Xu’s physics background and experimental chemistry experience enable him to test quantum theories in the real world. “Even though physicists and chemists both study materials, physicists tend to look at them more as abstract equations, while chemists engage with their emergent properties,” Xu said. “Since I have a pure physics background and speak the language of chemistry, I can translate difficult theories into real space.”

With a few well-reasoned assumptions and some innovative techniques, Xu and his team bridge the gap the between quantum physics and chemistry, testing theories with materials. First, they predict which materials may realize topological properties. The chemical formulas for the elements in such materials do not provide adequate insight; Xu is also interested in their macroscopic properties.

“If I were to study water, steam, and ice only by looking at their H₂0 equation, I would learn nothing about their different properties.” Xu said. “As a chemist, I am trying to find certain elements and organize them microscopically, so that they can produce a topological property.”

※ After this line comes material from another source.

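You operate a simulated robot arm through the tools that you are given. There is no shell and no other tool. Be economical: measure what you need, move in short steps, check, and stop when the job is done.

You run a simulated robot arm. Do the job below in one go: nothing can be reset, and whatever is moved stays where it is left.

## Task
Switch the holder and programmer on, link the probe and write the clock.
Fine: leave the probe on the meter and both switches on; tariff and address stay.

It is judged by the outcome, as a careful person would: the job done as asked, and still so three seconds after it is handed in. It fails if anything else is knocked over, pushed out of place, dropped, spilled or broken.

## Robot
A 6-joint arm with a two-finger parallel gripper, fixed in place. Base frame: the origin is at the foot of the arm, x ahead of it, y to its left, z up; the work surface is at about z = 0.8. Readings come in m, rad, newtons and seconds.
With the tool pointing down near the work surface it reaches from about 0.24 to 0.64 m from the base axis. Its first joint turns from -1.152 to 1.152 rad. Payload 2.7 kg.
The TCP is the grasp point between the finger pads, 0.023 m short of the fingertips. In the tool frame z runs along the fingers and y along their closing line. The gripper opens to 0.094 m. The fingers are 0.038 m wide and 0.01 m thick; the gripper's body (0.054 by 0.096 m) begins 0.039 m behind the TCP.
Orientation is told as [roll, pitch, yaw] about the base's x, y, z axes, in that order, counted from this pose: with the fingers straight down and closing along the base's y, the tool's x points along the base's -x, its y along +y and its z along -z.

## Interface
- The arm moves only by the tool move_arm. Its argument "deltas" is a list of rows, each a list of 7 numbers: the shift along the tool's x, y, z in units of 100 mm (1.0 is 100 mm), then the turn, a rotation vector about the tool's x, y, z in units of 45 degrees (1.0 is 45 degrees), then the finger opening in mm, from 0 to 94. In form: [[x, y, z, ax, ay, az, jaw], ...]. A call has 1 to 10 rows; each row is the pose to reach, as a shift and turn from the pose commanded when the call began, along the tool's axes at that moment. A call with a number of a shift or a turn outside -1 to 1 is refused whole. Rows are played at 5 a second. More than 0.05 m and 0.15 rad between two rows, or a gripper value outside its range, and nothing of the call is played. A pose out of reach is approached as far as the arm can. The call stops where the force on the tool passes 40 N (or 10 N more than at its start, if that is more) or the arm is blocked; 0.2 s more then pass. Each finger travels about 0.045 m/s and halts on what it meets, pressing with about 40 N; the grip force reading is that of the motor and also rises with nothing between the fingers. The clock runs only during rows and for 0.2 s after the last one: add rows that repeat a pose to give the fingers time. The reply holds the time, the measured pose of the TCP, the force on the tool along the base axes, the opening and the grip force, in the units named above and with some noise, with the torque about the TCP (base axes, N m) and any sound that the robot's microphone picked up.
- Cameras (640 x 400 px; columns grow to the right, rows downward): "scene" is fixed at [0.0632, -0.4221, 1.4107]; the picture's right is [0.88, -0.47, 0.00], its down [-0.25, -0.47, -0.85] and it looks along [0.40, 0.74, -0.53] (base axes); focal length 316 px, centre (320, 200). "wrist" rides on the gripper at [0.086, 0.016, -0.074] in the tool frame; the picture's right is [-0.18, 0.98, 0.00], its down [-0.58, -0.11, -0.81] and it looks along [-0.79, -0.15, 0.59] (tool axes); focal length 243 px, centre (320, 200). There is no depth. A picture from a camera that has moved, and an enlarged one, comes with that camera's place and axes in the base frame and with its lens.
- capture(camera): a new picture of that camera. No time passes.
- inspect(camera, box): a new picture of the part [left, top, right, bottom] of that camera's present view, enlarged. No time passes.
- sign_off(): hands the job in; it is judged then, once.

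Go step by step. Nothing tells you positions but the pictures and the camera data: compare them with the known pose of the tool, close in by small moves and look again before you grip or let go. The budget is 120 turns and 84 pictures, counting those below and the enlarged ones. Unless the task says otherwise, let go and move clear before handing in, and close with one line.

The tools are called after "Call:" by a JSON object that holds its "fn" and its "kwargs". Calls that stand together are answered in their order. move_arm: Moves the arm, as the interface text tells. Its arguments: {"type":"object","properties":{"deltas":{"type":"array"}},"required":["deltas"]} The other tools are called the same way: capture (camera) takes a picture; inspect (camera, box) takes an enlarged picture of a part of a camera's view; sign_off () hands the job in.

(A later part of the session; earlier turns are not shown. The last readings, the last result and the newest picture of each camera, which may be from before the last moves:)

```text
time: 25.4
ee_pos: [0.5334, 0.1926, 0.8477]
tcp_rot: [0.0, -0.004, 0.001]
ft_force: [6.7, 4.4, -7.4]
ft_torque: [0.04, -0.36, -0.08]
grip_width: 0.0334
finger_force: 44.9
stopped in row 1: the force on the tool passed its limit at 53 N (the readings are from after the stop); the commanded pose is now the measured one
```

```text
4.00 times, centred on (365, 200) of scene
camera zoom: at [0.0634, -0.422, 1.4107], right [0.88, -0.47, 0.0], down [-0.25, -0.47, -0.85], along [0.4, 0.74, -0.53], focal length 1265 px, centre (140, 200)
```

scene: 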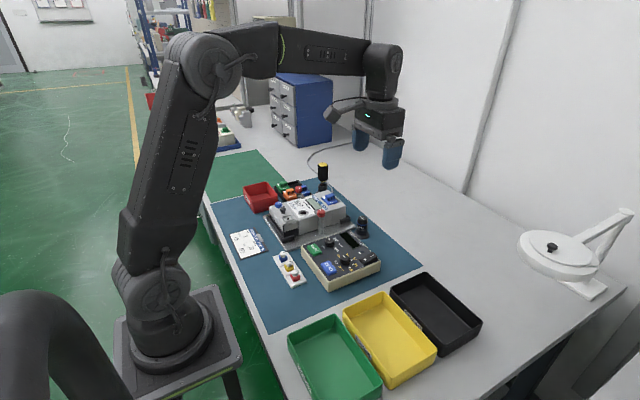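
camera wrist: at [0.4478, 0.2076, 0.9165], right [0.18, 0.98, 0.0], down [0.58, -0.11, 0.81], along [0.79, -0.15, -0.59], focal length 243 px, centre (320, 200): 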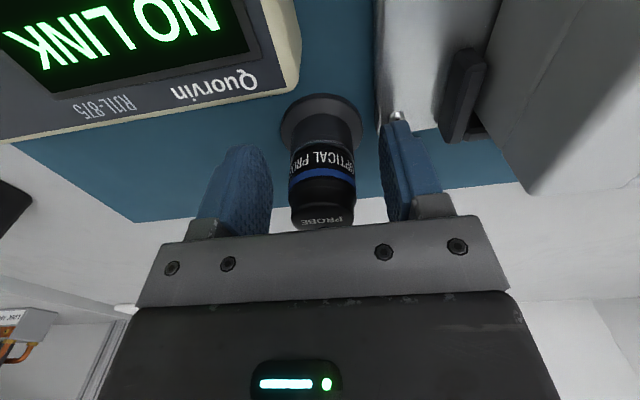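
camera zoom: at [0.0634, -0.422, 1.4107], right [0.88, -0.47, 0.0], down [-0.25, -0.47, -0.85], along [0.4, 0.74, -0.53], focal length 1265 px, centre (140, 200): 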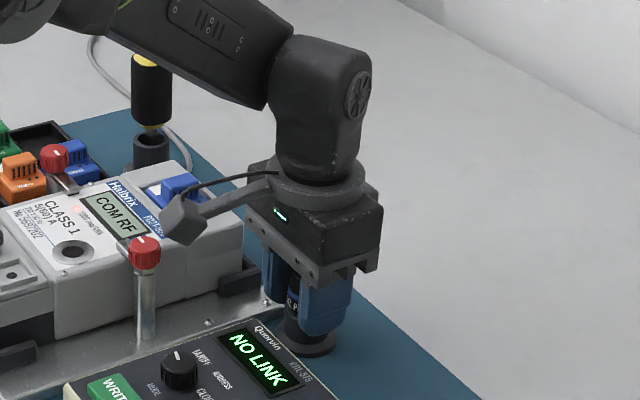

Xu’s lab then tests current theories about chemical reactions against experimental data to expand the map of topological materials. Using specialized refrigerators in which atoms and molecules are cooled to temperatures just above absolute zero, at which they become highly controllable and more visible, Xu and his team test the flow of electrons through materials with currents.

They are also interested in the optical properties of materials, testing to see their interaction with light. The team fires photons at the materials and gathers quantum mechanical topological data based on how light scatters, reflects, and transmits. Xu has already yielded strong evidence for theoretical particles that answers one of the most vexing problems in quantum science.

In a study reported last year in Nature, Xu and his team set out to study the properties of axions, a theoretical elementary particle proposed by physicist Frank Wilczek. The Nobel Prize winner named it after a brand of laundry detergent because it “cleaned up” the complex, highly technical Strong Charge Parity problem in quantum chromodynamics by filling in a gap between theory and observation.

In addition one of the most enticing predictions about axion states is that we may be able to use them to control magnetization, which could revolutionize all kinds of technology as magnetism and magnetic materials are at the heart of many, many applications.

In a class of topological materials called axion insulators, Xu’s team sought to simulate the behavior of the axion. They fabricated a dual-gated MnBi2Te4 device in an argon environment, and measured its electrical and optical properties, uncovering new pathways to detect and manipulate the rich internal structure of topological materials.

“We discovered a real material that can support the axion insulator state,” Xu said. “We confirmed that it had the predicted properties, a strong coupling between electricity and magnetism.”

Having provided evidence for a theorized particle, Xu plans to explore the spin properties of Weyl semimetals, a new state of matter that has an unusual electronic structure that has deep analogies with particle physics and leads to unique topological properties.